On the upside, some restaurant owners are seeing this gap in good dining options on Mondays as an opportunity. Odd Couple, for example, offers a $10 Sapporo pint and calamari or chili tofu deal on Monday and Tuesday. When I went in to check it out, it was standing room only — we lucked out by snagging two spots at the bar just as other diners got up to leave.

Weekdays are home of the $10 burger and beer special, which is wildly popular at pubs around town, but did you know that Calories also offers a $10 burger and beer special on Tuesdays? They also have a $15 steak frites special on Mondays — if you order a glass of wine with it. (And really, why wouldn’t you?)

The executive chef likely isn’t in on those days, but his support staff seem perfectly capable of turning out a good steak or burger. And the frites, well, they’re the perfect excuse to eat as much house-made ketchup and aioli as possible. Be warned that it’s hard to keep your expenditure to just the $10/$15 deal in each of these cases, because you’ll probably want another beer, or some dessert.

On a recent trip to San Francisco I ate at Kin Khao, a new Thai restaurant that has only been open a year. I was lucky enough to dine at the bar next to Pim, the owner, who was having dinner there on her day off, ostensibly to keep an eye on things. She was pleased with what she saw, and exclaimed to the bar staff, “Wow, you guys are doing great! You don’t even really need me anymore!”

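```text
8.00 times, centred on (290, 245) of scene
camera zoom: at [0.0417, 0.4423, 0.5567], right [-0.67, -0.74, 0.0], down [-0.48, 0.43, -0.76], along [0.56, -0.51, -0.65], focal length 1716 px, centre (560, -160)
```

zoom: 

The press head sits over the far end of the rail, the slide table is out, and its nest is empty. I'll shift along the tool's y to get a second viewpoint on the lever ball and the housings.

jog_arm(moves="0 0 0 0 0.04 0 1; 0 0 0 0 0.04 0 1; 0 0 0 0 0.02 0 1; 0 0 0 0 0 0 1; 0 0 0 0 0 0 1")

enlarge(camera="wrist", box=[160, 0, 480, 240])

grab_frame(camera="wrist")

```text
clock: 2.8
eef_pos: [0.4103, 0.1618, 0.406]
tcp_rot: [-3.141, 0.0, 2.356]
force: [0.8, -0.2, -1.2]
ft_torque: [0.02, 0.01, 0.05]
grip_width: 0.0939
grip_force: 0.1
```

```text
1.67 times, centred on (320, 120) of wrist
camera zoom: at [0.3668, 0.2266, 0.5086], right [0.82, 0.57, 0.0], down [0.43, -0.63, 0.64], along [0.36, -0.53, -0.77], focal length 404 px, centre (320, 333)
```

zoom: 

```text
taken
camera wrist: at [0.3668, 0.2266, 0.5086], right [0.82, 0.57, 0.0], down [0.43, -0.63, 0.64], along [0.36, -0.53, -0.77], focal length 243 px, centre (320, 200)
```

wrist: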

I’m sure it’s the dream of many a chef-owner in Saskatoon to be able to hang out in their own restaurant on a day off and enjoy food from their own kitchen, without having to oversee it or cook it themselves. The current reality is a long way off from that. Until that changes, I guess we’ll all have to accept that the chef-owned restaurants will be closed Sundays… and maybe Mondays, too. Sigh.